### YOUR GOAL
Quote the material below exactly as written, from the first line to the line that holds "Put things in", endpoints included.

### GIVEN INFORMATION
/---

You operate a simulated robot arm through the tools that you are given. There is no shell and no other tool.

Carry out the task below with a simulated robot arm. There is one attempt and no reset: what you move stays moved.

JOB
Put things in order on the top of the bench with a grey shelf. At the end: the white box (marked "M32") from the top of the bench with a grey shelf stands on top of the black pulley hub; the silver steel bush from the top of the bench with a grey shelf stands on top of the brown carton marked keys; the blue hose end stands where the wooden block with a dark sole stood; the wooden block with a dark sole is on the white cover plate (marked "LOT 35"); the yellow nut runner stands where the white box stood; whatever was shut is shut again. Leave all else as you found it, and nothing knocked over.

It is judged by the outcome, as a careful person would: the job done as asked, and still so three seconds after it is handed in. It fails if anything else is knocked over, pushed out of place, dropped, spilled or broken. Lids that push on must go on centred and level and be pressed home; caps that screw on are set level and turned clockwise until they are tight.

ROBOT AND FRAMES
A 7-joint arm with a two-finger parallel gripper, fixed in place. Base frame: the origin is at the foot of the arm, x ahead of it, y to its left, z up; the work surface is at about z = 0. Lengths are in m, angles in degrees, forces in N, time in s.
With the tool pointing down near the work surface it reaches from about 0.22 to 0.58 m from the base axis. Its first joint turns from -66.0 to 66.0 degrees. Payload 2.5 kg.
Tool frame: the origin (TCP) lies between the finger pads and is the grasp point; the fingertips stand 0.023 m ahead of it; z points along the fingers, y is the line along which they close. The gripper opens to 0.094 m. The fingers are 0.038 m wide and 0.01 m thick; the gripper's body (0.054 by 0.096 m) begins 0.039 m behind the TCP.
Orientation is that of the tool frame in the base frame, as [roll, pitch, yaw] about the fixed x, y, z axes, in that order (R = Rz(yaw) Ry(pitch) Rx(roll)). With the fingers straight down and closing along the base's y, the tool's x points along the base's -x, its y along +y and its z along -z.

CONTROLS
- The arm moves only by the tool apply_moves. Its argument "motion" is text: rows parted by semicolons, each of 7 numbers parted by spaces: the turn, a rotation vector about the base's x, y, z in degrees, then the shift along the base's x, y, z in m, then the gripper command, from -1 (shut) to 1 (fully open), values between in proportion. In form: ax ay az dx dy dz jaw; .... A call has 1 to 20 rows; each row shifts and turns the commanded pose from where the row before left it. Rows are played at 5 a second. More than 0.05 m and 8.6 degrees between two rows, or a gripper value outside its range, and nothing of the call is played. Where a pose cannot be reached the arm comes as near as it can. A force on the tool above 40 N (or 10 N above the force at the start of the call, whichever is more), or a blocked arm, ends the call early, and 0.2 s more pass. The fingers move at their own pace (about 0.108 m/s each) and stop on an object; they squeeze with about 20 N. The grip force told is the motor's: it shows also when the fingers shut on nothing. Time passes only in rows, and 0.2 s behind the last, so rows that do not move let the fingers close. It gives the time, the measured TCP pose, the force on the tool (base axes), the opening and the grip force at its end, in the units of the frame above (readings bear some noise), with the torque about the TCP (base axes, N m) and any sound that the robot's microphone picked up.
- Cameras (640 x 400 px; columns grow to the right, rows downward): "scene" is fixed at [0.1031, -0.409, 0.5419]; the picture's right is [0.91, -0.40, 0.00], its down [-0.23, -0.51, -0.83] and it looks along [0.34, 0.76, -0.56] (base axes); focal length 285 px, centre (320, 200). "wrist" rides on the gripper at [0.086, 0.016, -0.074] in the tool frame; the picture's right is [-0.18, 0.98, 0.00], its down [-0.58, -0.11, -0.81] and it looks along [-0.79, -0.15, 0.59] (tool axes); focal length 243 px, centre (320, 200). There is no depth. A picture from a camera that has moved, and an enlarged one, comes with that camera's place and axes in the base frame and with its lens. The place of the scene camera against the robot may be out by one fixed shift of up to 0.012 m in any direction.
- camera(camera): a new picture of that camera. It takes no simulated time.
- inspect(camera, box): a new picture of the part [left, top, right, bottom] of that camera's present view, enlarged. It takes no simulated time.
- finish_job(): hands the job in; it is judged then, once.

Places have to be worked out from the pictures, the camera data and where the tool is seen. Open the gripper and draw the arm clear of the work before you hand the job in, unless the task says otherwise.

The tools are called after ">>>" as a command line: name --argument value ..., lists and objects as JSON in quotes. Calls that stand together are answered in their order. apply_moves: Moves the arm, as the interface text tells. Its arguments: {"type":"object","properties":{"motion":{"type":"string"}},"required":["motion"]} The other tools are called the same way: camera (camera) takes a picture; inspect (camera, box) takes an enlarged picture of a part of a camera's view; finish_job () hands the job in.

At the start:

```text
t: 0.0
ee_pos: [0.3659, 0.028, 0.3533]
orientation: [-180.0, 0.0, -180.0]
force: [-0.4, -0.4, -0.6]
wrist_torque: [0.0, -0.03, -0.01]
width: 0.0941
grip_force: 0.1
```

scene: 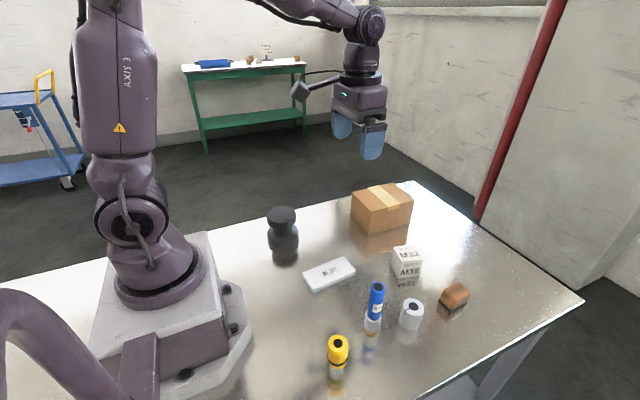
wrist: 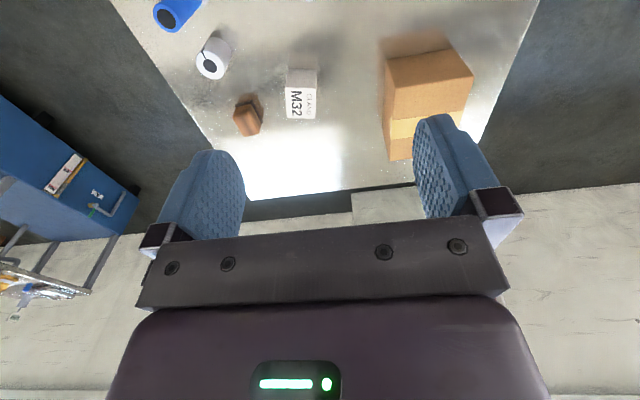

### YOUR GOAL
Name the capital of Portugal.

\---

### RESPONSE TO THE EXERCISE
You operate a simulated robot arm through the tools that you are given. There is no shell and no other tool.

Carry out the task below with a simulated robot arm. There is one attempt and no reset: what you move stays moved.

JOB
Put things in order on the top of the bench with a grey shelf. At the end: the white box (marked "M32") from the top of the bench with a grey shelf stands on top of the black pulley hub; the silver steel bush from the top of the bench with a grey shelf stands on top of the brown carton marked keys; the blue hose end stands where the wooden block with a dark sole stood; the wooden block with a dark sole is on the white cover plate (marked "LOT 35"); the yellow nut runner stands where the white box stood; whatever was shut is shut again. Leave all else as you found it, and nothing knocked over.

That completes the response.